La Cina si sta rendendo disponibile anche nei confronti di alcuni Paesi europei in difficoltà.
«Sì, ma qui è un atteggiamento che tende a dividere e ciò non è reciprocamente opportuno, visti i 250 milioni di nuovi ricchi cinesi che sono un bel mercato per l’Europa».
Già la Cina, con i bond che possiede, tiene in scacco gli Stati Uniti. Quale sarà, nei prossimi dieci anni, il ruolo del capitalismo americano?
«Le potenzialità dell’economia Usa sono il grande interrogativo: anche perché tradizionalmente l’Europa è al suo traino.
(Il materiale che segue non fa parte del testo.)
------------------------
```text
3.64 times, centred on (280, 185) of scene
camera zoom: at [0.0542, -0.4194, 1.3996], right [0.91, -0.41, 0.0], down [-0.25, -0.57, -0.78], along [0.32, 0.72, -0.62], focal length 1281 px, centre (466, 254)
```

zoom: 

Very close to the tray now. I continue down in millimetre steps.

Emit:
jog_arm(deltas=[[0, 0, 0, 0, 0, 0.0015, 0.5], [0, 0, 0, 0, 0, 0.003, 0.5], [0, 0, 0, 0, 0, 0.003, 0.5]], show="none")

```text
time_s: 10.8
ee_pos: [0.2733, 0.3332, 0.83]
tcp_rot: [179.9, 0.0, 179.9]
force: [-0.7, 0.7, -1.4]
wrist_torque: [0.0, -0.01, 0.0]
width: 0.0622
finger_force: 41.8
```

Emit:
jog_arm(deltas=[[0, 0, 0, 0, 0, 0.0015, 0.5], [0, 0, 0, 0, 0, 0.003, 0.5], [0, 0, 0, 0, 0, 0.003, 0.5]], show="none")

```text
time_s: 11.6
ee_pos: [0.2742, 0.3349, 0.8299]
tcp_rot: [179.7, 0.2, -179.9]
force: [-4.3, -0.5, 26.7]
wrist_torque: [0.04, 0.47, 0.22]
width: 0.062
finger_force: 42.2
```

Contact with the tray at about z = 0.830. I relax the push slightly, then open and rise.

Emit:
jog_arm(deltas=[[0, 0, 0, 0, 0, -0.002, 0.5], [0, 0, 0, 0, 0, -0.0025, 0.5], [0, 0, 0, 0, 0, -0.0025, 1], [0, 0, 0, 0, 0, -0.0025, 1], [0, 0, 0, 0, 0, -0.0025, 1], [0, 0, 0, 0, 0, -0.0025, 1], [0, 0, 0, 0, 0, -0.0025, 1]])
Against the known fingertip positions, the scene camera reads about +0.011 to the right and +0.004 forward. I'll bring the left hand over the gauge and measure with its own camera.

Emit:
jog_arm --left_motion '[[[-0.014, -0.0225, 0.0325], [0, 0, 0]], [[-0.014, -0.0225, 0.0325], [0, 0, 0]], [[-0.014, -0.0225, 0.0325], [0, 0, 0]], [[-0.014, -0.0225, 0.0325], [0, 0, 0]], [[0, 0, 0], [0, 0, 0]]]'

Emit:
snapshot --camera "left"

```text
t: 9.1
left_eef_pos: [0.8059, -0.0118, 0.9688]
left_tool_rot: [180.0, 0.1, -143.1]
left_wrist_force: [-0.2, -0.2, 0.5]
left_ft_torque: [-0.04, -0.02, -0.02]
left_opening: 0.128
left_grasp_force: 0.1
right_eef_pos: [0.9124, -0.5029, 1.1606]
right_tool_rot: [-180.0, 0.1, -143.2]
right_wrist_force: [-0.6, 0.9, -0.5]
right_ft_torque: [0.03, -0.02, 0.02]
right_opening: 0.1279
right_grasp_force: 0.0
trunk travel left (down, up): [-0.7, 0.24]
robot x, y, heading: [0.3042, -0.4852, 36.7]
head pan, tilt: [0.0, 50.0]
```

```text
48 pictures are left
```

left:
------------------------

Da qui a 10 anni per Pil complessivo la Cina supererà gli Stati Uniti, non quello pro capite, naturalmente, e il benessere Usa resterà alto».
Che cosa deve (o non deve) fare il Vecchio mondo?
«É in corso la rivoluzione della banda larga e gli investimenti sono sempre più selettivi. La materia grigia è la nuova materia prima, e ricerca, innovazione e know how sono beni essenziali. L’Europa ha già perso terreno in un versante in cui era all’avanguardia. Anche gli Stati Uniti stanno facendo fatica».
Nei Paesi emergenti lo hanno capito?
«Sì, India, Cina, anche Brasile. La Cina, attraverso acquisizioni mirate e joint-venture con stranieri sul proprio territorio, sta acquisendo una capacità che la renderà, tra 5-6 anni, in grado di fare qualunque cosa da sola».
Ma quale sarà nei prossimi anni il rapporto tra democrazia e sviluppo? É innegabile che in Cina molte cose dovranno cambiare.
«La democrazia comporta decisioni complesse, mediazioni. In Cina c’è il capitalismo come alle origini, con scarse garanzie sul lavoro e nella società; ma la Cina è totalitaria nei processi decisionali, che sono imposti dall’alto, e così il Paese marcia spedito. Il capital-comunismo della Cina è l’astro nascente sul panorama dei modelli economici, l’unico. Oggi punta sull’export perché puntare sui consumi interni creerebbe quel benessere che rimetterebbe in discussione tutto».


E che ne sarà dell’Italia?
«É stata segnata dalle due crisi del 2001 e del 2008. É al palo da dieci anni e non risce a recuperare gli sconquassi».
E del made in Italy?
«Con la globalizzazione crescente e gli italiani che si trasferiscono, diventerà sempre più “Made by italians...“».